The Synopsis File System ([bj:96], [b:97]) provides a secure access mechanism to retrieve and manipulate large amounts of data within a wide-area file system. It hides the heterogeneity of data behind a logical interface to information based on typed synopses. Each synopsis is an object that encapsulates information about a single file in the form of attributes indexed for fast search and retrieval. The extensible type system allows users to define methods on each synopsis for customized display, access and manipulation of the synopsis content and the associated file. Since a synopsis is an object, its attributes and methods can also be inherited (composed) from other those of other synopses. A collection of synopses can be combined into a digest, that provides topic-based searches. Synopses and digests together can make content based access over very large heterogenous file systems more meaningful. Together, they can form the basis for locating and organizing information.
Like Nebula, the Synopsis File System introduces new abstractions to encapsulate information based on content. And like Prospero, it allows users to define how they want to organize and manipulate this information. However, it does not define how a user's hierarchical organization of information is kept consistent when the structure of the hierarchy changes (e.g., what happens if you interchange child and parent synopses in the synopsis hierarchy). That is, consistency criteria are specific to each synopsis object - not to the Synopsis File System as a whole. HAC, on the other hand, defines and enforces a "global" consistency criteria based on the hierarchy, and fully integrates path-name and content-based access in a file system. Though their basic approaches are different, we believe that HAC and the Synopsis File System can be used in conjunction to yield a very powerful tool for information retrieval.

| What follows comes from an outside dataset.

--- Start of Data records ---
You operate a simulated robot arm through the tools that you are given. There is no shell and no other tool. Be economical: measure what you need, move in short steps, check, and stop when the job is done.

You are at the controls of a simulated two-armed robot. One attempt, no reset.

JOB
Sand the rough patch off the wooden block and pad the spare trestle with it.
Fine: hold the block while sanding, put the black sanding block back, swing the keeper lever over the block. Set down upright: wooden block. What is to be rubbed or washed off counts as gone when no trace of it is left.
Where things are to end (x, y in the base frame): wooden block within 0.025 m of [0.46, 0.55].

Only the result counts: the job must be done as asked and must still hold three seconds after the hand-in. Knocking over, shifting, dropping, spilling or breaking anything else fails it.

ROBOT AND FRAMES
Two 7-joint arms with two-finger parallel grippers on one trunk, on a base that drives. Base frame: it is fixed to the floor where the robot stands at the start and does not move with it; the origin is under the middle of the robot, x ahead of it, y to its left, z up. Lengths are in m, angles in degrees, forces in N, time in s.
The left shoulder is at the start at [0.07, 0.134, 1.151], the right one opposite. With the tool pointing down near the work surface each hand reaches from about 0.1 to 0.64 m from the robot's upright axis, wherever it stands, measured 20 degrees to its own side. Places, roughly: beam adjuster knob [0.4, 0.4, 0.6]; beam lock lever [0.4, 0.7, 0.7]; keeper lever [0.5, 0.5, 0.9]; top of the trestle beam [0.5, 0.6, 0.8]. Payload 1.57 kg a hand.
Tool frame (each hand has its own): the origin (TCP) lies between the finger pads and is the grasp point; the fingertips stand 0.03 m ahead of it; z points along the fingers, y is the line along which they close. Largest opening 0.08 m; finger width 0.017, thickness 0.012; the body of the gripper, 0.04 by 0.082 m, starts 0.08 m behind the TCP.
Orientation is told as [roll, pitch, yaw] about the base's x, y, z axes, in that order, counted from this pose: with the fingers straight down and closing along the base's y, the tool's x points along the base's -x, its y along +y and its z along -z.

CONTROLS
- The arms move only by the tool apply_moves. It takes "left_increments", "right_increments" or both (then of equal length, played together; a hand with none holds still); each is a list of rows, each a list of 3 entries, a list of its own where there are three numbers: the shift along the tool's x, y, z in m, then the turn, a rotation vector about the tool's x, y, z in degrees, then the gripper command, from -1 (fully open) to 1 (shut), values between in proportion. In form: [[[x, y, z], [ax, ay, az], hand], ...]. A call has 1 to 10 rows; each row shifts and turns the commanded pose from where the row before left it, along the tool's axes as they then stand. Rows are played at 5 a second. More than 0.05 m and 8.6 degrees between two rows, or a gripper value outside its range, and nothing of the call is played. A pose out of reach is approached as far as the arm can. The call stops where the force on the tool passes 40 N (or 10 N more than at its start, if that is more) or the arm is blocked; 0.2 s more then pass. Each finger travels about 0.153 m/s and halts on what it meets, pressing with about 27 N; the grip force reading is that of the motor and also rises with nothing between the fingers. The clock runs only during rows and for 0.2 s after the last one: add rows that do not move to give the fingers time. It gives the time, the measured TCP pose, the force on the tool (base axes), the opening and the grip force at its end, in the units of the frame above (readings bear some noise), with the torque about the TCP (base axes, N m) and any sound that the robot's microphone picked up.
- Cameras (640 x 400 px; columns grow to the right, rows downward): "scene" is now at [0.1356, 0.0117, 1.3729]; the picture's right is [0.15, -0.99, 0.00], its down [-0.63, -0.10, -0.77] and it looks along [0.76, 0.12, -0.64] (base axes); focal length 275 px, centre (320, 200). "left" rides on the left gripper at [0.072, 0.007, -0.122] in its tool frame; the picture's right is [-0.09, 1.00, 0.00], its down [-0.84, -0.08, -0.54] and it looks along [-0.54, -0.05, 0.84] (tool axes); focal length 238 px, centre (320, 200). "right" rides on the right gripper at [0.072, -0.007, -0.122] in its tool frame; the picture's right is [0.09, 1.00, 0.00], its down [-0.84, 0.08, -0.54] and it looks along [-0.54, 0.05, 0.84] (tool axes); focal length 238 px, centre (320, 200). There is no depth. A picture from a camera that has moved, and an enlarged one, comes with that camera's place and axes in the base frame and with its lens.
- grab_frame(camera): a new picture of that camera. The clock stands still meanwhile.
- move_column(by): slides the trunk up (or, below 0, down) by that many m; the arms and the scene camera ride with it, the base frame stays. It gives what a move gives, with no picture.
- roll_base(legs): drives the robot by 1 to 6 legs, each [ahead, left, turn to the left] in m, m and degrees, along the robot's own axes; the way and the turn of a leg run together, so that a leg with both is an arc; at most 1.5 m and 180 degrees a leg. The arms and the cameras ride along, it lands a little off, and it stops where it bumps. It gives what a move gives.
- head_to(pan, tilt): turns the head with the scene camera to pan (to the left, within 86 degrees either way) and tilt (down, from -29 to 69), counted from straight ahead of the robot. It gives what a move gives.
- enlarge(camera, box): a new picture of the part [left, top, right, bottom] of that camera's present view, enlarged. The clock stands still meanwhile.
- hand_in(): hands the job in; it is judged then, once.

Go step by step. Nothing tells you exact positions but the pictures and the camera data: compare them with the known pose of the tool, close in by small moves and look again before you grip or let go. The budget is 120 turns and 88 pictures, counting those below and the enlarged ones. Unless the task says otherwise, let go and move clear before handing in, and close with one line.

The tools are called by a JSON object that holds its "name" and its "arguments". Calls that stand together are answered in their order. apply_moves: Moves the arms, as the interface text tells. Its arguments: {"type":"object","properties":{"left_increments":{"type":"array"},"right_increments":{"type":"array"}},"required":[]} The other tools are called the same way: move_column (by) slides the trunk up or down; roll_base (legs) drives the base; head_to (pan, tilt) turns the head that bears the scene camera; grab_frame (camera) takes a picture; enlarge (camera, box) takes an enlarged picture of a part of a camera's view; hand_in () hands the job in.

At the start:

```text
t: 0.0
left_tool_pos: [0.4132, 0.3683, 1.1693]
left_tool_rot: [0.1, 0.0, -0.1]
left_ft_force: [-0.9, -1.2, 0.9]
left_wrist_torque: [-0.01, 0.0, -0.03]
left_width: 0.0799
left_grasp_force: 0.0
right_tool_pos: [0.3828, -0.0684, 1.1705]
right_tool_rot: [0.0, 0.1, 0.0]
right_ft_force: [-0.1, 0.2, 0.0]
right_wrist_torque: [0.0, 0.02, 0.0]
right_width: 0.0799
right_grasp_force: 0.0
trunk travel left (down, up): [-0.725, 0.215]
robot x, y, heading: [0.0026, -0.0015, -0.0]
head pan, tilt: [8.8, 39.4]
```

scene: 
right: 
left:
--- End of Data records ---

There are several other systems that address related issues ([neum:92], [bdhms:94]., [ckp:93]). In general, systems that are very flexible and powerful like Prospero do not have a consistency model, and systems that are intuitive and simple like the SFS offer consistency guarantees but are not as powerful and do not allow users to organize the information retrieved by name and content using the same file system. We believe that the HAC file system meets both these needs.